Reversing what had been an unpopular approach, the White House says it is dropping the idea of ending a tax break for 529 college savings plans. Critics had called the proposal a tax hike. All 50 states and the District of Columbia sponsor 529 plans.

Money in 529 accounts is meant to grow along with future college students, and then be distributed to pay for education expenses without being taxed.

As NPR's Tamara Keith reported this morning, "It's a pretty good deal, and one that's been around since 2001. But the White House says fewer than 3 percent of families use these accounts — and 70 percent of the money in them comes from families earning more than $200,000 a year."

Obama's plan had been to end the tax benefit for future contributions, replacing it with other education and tax proposals. But the idea drew bipartisan criticism, and the White House said today that it will now ask Congress to focus on "a larger package of education tax relief that has bipartisan support" — referring to proposals the president mentioned in his State of the Union speech.

NPR's Keith confirmed the reversal Tuesday. The New York Times reported the news today, saying that the president was "facing angry reprisals from parents and from lawmakers of both parties."

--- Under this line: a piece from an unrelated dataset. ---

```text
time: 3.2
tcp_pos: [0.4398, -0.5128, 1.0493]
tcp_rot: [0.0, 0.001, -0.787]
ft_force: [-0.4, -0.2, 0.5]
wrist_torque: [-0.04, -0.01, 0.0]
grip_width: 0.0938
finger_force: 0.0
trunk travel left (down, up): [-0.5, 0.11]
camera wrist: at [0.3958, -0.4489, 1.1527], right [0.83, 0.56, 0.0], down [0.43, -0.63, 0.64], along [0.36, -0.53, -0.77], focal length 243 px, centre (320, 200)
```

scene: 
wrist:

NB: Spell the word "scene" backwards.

The move comes a day after Rep. Lynn Jenkins, R-Kan., introduced a bill that would expand college savings plans instead of limiting them.

Today, Jenkins said her bill would "further promote college access and eliminate barriers for middle class families to save and plan ahead. It would also modernize the program by allowing students to purchase a computer using their 529 funds."

House Speaker John Boehner, who had urged Obama to keep the 529 plans intact, says he's glad the president "listened to the American people and withdrew his proposed tax hike on college savings." He added, "This tax would have hurt middle-class families already struggling to get ahead."

Aides familiar with the conversations tell NPR's Keith that House Minority Leader Nancy Pelosi urged preserving the 529 provisions today, as she traveled with the president on Air Force One from India to Saudi Arabia.

You can read about 529 plans at the SEC website, as well as at the IRS site.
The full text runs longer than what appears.